# Reading text
▼▼▼

Characteristics and innovations
As far as tank design was concerned, the French engineers came with various innovative designs of their own. The army -partly because of political issues and spending concentrated on the Maginot line- was never given a sizable budget before 1932-34. This forced the use of the existing obsolescent types, the fleet of Renault FTs and the few, but impressive, FMC-2Cs. Renault attempted to modernize its best seller (very popular on the export market) and Panhard courted the cavalry with its armored cars.
Both tried to implement the Kégresse track system, an innovative design which turned to be more useful on half-tracks. The mass-produced US M2/M3 models used such a system. The French adopted it for the AMC P16 and many off-road trucks and gun tractors delivered to the Army.
Casting was incorporated in French tanks manufacture early on, in 1934-35, first for turrets and then for hulls. The Hotchkiss H35, for example, was the first to be built entirely by cast sections (the hull needed three sections, the driver’s compartment, fighting compartment and engine bay), which helped standardization for mass-production. Cast parts welded together lowered the weight, was less labor-intensive and prevented the risk of spalling. The SOMUA S35 also made great use of an entirely cast hull and turret, also with many large prefabricated parts. Its design remained influential when the US decided to built the Sherman M4A1.
Other innovative features were more specific, like the oleo-pneumatic steering system designed to steer the massive hull of the B1 heavy tank. In this case, the driver was also aiming the main 75 mm (2.95 in) gun. Many other tanks allowed some limited traverse for their hull-mounted gun, compensating for the lack of precision of the standard brake-steering system. The French engineers, however, designed a system theoretically giving the greatest possible precision to the driver, allowing accurate traverse. However, this system proved too fragile and complex in operations.
French limitations in design
French tanks were generally better protected than their German opponents. The reasons behind was their doctrine of use. They were not seen as independent units, but spread among infantry units for close support on the battlefield. For this reasons strong armor was of capital importance, the speed was “infantry pace” and the low-velocity guns were meant to deal with concrete fortifications and pillboxes. These were all related to trench warfare and the experience of WWI. All these models, until 1937 at least, were designed for the same kind of operations practiced in 1918. They were spread accordingly on the battle line, under the good will of saloon generals moving little flags on maps, inside a rigid, pyramidal chain of command.

▲▲▲

# Dataset content
▼▼▼

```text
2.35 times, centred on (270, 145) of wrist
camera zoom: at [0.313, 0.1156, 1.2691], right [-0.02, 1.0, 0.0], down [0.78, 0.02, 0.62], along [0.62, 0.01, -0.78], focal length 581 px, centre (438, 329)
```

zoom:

▲▲▲

# Given exercise A
Your answer is an exact quotation from the reading text: it starts at "Both tried to" and ends at "to the Army.".
# Given exercise B
Write the next part of the reading text, the one that starts with "Characteristics and innovations".

# Right answer A
Both tried to implement the Kégresse track system, an innovative design which turned to be more useful on half-tracks. The mass-produced US M2/M3 models used such a system. The French adopted it for the AMC P16 and many off-road trucks and gun tractors delivered to the Army.

# Right answer B
Consequently the French tanks were generally slow (with the exception of cavalry tanks like the SOMUA S35 and scout tankettes) and relatively underpowered, although this was not seen as an issue, since infantry pace was required. Range was also limited by a greater consumption, but the tactical needs were limited in scope to the WWI typical battlefield, a 50-100 km (30-60 mi) area of operations. Radio communication between tanks was sorely lacking, with flags and couriers used instead. The common practice in 1935 was that only command tanks possessed a long-range radio.
On the German side, excellent training and communication between tanks and even between armored units and aviation reflected the emphasis put on the delegation of command to the lesser echelons and promoted personal initiative and flexibility. Tank conception reflected this. Mobility was preferred over protection and advanced intercom systems and communication between tanks were commonplace in 1938.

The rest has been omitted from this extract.